* begin Information provided *

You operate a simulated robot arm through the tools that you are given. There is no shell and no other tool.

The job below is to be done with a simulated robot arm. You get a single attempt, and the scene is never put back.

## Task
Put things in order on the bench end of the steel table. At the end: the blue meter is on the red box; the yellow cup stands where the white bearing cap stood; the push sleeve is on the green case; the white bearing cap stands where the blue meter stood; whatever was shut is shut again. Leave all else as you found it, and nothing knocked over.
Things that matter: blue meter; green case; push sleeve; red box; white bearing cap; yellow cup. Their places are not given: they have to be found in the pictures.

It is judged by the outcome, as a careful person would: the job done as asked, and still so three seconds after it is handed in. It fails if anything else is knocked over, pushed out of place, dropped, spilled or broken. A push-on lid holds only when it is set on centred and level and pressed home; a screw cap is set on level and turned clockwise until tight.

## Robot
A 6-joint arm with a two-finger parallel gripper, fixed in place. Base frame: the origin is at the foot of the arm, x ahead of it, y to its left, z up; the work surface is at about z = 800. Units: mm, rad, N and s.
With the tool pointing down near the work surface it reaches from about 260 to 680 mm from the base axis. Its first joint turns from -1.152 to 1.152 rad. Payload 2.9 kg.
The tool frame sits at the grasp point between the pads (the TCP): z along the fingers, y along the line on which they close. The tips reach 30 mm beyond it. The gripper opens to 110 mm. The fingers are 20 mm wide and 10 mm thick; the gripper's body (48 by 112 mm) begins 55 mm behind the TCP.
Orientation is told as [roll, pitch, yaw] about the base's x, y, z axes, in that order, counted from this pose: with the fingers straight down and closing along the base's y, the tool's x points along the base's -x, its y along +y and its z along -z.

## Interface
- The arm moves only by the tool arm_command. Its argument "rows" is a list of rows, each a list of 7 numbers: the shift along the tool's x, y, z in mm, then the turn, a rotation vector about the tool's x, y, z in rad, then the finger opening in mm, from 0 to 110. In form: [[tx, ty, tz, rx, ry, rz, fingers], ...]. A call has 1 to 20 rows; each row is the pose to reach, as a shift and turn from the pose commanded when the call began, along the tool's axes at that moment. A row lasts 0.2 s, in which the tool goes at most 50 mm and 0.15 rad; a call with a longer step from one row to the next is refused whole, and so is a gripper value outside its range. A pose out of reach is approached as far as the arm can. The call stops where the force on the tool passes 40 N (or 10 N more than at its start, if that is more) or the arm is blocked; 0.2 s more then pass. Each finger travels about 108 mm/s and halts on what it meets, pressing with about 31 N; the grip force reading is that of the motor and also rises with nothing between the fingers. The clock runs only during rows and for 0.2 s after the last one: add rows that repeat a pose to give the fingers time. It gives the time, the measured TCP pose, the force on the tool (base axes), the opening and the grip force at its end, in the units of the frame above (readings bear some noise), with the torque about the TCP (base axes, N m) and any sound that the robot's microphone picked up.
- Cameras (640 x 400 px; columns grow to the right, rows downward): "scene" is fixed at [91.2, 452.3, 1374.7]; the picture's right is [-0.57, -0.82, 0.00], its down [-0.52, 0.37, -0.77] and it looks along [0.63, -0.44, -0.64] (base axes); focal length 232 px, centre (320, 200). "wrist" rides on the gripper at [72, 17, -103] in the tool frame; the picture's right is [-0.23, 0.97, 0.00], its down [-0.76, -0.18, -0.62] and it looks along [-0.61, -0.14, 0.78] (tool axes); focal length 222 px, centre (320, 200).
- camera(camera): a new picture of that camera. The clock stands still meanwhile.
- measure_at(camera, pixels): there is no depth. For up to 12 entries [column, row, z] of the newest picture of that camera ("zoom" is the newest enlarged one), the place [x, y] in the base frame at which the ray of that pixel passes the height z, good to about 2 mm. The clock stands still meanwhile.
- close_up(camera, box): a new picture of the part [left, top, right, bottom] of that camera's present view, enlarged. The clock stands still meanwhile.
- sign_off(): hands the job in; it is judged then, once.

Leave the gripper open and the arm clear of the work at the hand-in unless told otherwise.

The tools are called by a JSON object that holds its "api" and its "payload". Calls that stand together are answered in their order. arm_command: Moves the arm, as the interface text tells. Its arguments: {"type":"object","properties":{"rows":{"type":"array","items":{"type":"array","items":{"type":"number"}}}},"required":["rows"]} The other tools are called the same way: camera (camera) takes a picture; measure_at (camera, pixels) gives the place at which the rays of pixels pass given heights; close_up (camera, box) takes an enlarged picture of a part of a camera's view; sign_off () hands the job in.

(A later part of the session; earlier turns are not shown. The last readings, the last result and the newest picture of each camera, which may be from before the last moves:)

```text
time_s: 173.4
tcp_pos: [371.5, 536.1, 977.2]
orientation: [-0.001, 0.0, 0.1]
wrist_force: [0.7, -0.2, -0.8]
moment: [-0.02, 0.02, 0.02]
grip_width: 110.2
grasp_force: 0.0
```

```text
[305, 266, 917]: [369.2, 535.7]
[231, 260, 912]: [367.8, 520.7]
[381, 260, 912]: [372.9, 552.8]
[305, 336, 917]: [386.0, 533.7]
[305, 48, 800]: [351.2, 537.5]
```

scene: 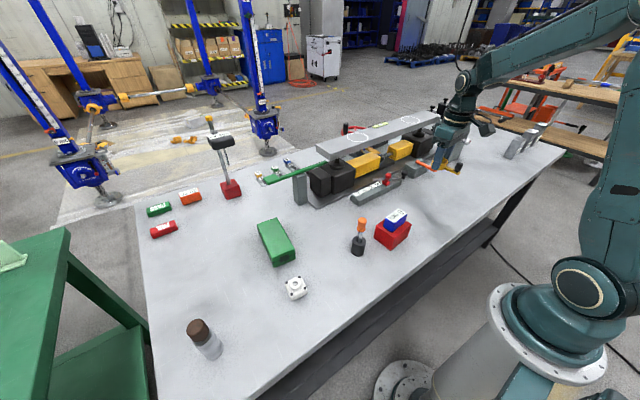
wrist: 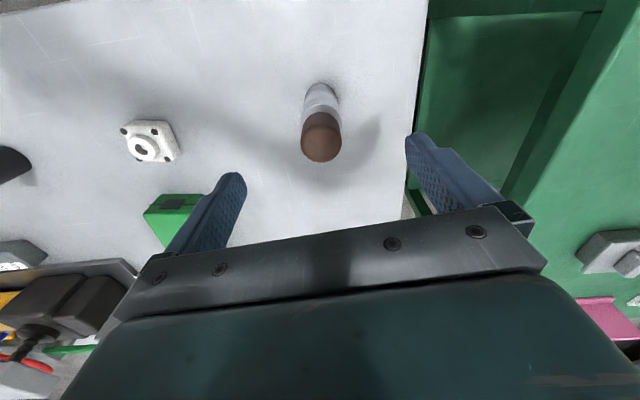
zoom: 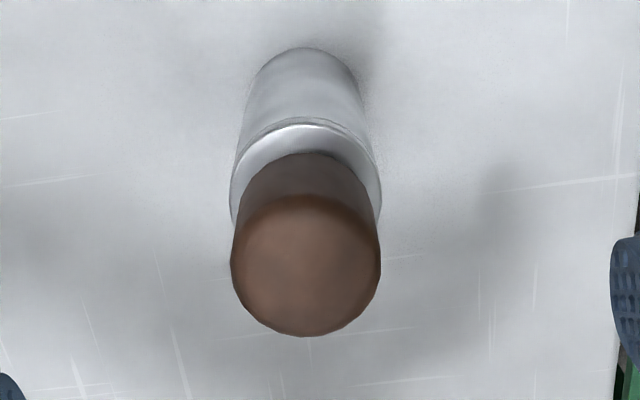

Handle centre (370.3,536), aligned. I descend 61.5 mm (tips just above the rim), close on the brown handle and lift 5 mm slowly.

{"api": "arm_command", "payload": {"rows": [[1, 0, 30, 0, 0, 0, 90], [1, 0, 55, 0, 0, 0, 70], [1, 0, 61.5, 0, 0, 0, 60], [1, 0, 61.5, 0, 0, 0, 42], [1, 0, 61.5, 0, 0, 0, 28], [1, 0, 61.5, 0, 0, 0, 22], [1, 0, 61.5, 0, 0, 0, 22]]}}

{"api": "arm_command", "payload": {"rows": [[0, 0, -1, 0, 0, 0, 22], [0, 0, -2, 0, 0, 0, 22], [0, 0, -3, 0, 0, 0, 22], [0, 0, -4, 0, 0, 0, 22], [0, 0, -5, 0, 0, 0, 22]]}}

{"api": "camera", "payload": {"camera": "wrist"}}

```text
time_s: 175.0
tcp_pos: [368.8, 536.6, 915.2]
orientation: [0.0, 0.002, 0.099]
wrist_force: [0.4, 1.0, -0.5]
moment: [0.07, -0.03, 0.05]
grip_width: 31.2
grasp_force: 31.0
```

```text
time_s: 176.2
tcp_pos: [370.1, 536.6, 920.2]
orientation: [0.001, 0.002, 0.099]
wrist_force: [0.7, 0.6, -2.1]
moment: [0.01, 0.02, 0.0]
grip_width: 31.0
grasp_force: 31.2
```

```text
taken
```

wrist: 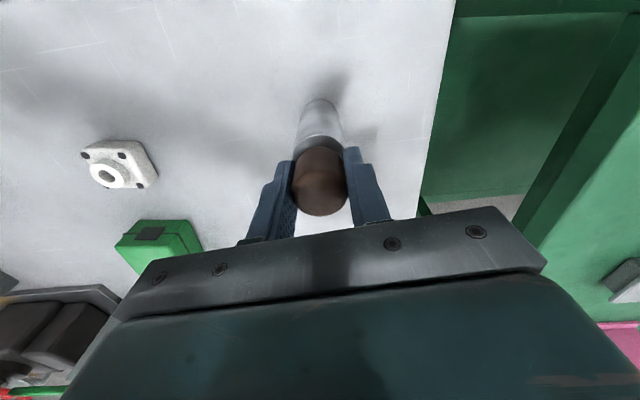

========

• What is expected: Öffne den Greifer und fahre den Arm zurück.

* end Information provided *

Give the selected passage once more, exactly.

* begin Selected passage *

Apurinic/apyrimidinic endonuclease 1 upregulation reduces oxidative DNA damage and protects hippocampal neurons from ischemic injury.

AIMS Apurinic/apyrimidinic endonuclease 1 (APE1) is a multifunctional enzyme that participates in base-excision repair of oxidative DNA damage and in the redox activation of transcription factors. We tested the hypothesis that APE1 upregulation protects neuronal structure and function against transient global cerebral ischemia (tGCI). RESULTS Upregulation of APE1 by low-dose proton irradiation (PI) or by transgene overexpression protected hippocampal CA1 neurons against tGCI-induced cell loss and reduced apurinic/apyrimidinic sites and DNA fragmentation. Conversely, APE1 knockdown attenuated the protection afforded by PI and ischemic preconditioning. APE1 overexpression inhibited the DNA damage response, as evidenced by lower phospho-histone H2A and p53-upregulated modulator of apoptosis levels. APE1 overexpression also partially rescued dendritic spines and attenuated the decrease in field excitatory postsynaptic potentials in hippocampal CA1. Presynaptic and postsynaptic markers were reduced after tGCI, and this effect was blunted in APE1 transgenics. The Morris water maze test revealed that APE1 protected against learning and memory deficits for at least 27 days post-injury. Animals expressing DNA repair-disabled mutant APE1 (D210A) exhibited more DNA damage than wild-type controls and were not protected against tGCI-induced cell loss. INNOVATION This is the first study that thoroughly characterizes structural and functional protection against ischemia after APE1 upregulation by measuring synaptic markers, electrophysiological function, and long-term neurological deficits in vivo. Furthermore, disabling the DNA repair activity of APE1 was found to abrogate its protective impact. CONCLUSION APE1 upregulation, either endogenously or through transgene overexpression, protects DNA, neuronal structures, synaptic function, and behavioral output from ischemic injury.

* end Selected passage *

• Finished exercise:
Apurinic/apyrimidinic endonuclease 1 upregulation reduces oxidative DNA damage and protects hippocampal neurons from ischemic injury.

AIMS Apurinic/apyrimidinic endonuclease 1 (APE1) is a multifunctional enzyme that participates in base-excision repair of oxidative DNA damage and in the redox activation of transcription factors. We tested the hypothesis that APE1 upregulation protects neuronal structure and function against transient global cerebral ischemia (tGCI). RESULTS Upregulation of APE1 by low-dose proton irradiation (PI) or by transgene overexpression protected hippocampal CA1 neurons against tGCI-induced cell loss and reduced apurinic/apyrimidinic sites and DNA fragmentation. Conversely, APE1 knockdown attenuated the protection afforded by PI and ischemic preconditioning. APE1 overexpression inhibited the DNA damage response, as evidenced by lower phospho-histone H2A and p53-upregulated modulator of apoptosis levels. APE1 overexpression also partially rescued dendritic spines and attenuated the decrease in field excitatory postsynaptic potentials in hippocampal CA1. Presynaptic and postsynaptic markers were reduced after tGCI, and this effect was blunted in APE1 transgenics. The Morris water maze test revealed that APE1 protected against learning and memory deficits for at least 27 days post-injury. Animals expressing DNA repair-disabled mutant APE1 (D210A) exhibited more DNA damage than wild-type controls and were not protected against tGCI-induced cell loss. INNOVATION This is the first study that thoroughly characterizes structural and functional protection against ischemia after APE1 upregulation by measuring synaptic markers, electrophysiological function, and long-term neurological deficits in vivo. Furthermore, disabling the DNA repair activity of APE1 was found to abrogate its protective impact. CONCLUSION APE1 upregulation, either endogenously or through transgene overexpression, protects DNA, neuronal structures, synaptic function, and behavioral output from ischemic injury.